A place for people to discuss ideas, whether intellectual, political, philosophical, historical, literary, theological, cultural or what have you....
Friday, June 27, 2008
Immanuel Kant
WARNING!!- This post may make you think that I am a bitter cynic and jaded with life....if so, so be it...it doesn't mean that tomorrow I won't be full of optimism and hope for humanity!! If nothing else, I hope people get out of this blog that opinions are just that, opinions, and they also have the uncanny ability to make people mad, depressed, worried, concerned, disconcerted, etc. So please, don't write saying "I'm praying for you," or "You need to seek help,"- because this blog is supposed to be all about life, the ugliness of it as well as the beauty. I feel as though I have to preface some of my comments to reassure people that I'm OK, that I enjoy debating, arguments, and opinions for their own sake, and that I do not necessarily BELIEVE in everything I write (as though it matters anyway) but that I enjoy provocative discussion (maybe the lawyer in me?). It's not SUPPOSED to be safe and bland. SO anyway, that's my story and I'm sticking to it!!
Everyone acts because it in some way gives pleasure or they wouldn't act- we cannot get past our selfishness and why should we not accept it? Everything is done because we value something else enough to go through the "bad" part of it. As far as Immanuel Kant's theory, doing an act disinterestedly, under duty, is the only way the act is moral. But that act isn't moral either. If you hate an act but do it out of duty, it's because in some way, you prefer "doing your duty" and the accolades or reprieves it gets you over the bad ramifications of not doing it.
A truly moral act would be one undertaken that gives the actor no good OR bad feeling at all. But I can't see how that's possible. It would just be random and meaningless. No one does good acts for no reason. At the least they want "brownie points" with God for the next life.

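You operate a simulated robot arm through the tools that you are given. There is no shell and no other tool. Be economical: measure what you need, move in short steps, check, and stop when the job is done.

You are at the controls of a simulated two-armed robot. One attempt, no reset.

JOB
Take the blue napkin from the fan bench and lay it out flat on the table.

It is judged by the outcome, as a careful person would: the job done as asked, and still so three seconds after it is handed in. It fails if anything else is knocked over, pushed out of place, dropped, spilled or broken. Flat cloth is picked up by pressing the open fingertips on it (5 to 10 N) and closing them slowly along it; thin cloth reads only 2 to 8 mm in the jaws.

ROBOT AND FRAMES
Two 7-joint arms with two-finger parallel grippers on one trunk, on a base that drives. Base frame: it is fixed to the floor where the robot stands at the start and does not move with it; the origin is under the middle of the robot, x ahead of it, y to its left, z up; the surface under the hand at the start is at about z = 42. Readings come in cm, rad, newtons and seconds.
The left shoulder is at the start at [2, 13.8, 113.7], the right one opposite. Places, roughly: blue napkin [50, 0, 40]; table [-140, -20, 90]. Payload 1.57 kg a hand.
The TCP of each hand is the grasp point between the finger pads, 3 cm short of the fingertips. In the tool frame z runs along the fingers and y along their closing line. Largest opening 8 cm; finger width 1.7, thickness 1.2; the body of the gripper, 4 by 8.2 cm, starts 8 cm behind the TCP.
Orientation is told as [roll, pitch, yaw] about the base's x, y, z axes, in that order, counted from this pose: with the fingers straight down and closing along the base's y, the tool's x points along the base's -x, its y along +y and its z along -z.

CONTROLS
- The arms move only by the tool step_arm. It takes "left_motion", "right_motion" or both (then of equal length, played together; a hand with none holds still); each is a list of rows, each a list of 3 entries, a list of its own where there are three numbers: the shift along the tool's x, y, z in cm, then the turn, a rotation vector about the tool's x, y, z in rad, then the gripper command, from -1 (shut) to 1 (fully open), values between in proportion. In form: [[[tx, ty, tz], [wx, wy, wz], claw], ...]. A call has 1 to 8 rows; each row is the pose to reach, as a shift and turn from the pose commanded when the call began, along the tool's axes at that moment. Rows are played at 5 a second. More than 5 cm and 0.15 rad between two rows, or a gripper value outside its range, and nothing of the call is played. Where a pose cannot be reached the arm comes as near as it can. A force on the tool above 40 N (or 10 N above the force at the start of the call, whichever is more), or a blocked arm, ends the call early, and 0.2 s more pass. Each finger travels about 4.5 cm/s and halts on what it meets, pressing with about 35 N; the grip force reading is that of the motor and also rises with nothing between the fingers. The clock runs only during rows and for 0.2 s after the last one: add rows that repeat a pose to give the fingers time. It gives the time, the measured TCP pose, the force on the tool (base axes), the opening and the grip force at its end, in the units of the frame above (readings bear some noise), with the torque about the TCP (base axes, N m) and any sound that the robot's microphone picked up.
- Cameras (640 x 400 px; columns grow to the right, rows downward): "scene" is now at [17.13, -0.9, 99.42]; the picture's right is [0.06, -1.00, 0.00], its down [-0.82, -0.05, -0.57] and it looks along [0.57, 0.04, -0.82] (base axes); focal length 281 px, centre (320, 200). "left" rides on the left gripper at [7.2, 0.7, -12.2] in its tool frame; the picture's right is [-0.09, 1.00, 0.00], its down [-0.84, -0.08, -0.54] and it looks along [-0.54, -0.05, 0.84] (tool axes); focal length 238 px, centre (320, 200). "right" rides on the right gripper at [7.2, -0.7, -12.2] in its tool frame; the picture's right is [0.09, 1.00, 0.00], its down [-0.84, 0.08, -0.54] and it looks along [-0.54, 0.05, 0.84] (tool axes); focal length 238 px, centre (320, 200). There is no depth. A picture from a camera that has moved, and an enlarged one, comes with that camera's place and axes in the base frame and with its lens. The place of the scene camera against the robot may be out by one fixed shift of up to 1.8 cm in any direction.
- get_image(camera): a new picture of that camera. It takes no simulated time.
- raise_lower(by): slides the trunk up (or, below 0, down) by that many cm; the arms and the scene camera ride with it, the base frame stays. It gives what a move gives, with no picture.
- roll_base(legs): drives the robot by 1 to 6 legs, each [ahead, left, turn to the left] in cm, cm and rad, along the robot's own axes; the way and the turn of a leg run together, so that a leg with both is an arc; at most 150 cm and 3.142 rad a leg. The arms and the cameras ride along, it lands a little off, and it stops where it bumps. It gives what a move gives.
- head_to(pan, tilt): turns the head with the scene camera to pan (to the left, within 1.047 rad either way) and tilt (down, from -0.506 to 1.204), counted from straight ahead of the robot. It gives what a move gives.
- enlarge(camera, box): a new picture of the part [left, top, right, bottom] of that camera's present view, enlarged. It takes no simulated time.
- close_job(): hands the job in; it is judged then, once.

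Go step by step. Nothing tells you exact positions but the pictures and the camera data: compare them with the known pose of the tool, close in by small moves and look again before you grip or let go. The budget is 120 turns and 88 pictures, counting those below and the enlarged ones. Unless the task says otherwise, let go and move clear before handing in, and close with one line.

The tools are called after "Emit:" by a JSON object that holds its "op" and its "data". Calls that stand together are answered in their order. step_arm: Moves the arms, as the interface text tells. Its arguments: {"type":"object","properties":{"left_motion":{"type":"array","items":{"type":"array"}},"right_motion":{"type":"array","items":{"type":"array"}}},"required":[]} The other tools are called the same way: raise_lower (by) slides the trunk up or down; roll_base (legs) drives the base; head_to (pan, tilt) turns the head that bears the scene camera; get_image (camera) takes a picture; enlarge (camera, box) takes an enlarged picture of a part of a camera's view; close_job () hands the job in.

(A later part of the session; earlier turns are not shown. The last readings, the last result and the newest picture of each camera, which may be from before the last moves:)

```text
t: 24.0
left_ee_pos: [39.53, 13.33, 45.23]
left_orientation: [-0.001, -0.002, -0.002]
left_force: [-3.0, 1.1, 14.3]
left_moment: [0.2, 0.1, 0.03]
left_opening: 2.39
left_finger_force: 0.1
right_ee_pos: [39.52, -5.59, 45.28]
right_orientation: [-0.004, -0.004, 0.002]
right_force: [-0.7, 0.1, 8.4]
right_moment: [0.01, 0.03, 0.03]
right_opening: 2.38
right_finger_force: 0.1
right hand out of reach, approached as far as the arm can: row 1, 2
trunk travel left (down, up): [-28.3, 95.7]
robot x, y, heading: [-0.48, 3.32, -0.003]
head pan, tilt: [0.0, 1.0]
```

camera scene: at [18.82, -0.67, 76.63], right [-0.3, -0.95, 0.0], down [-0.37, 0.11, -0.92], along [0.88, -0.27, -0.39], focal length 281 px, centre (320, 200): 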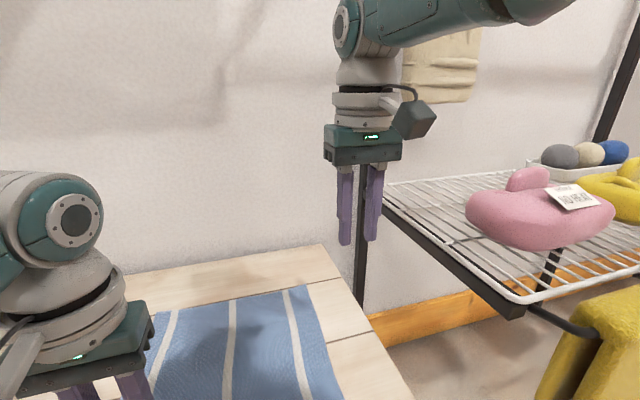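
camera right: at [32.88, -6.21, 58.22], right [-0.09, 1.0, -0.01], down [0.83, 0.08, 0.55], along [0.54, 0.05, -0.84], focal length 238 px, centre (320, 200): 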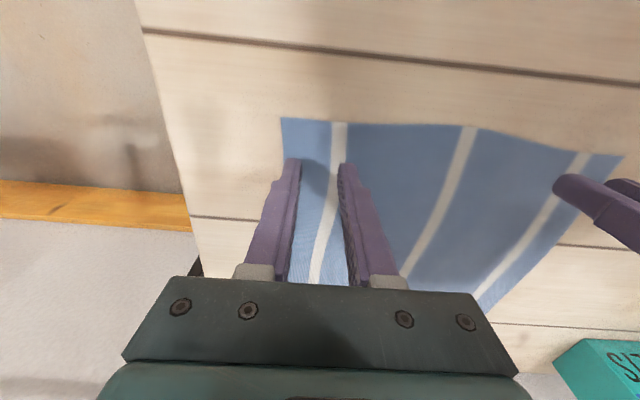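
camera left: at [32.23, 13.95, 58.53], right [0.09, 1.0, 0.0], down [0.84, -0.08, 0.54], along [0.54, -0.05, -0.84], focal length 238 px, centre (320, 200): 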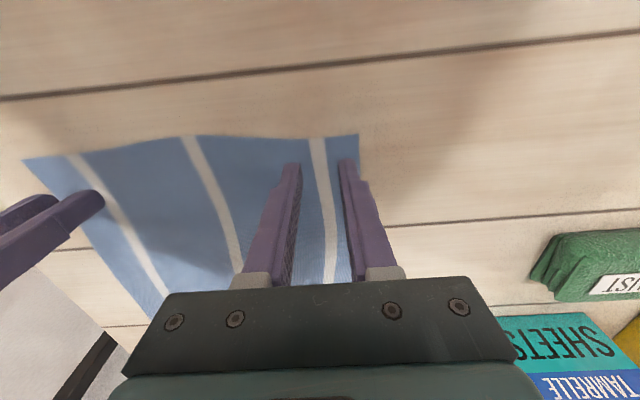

Or they just want to "feel good" by helping. Another conditioned societal trait. It wouldn't feel good to give to the poor if we didn't have it drilled into us how important "alms-giving" is, for good works.
It shouldn't be surprising. Like all animals, we strive to the extent possible to pursue pleasure and avoid pain. The difference is, we rationalize the acts, think about them, analyze them to death and come up with elaborate reasons why we act in the ways in which we do.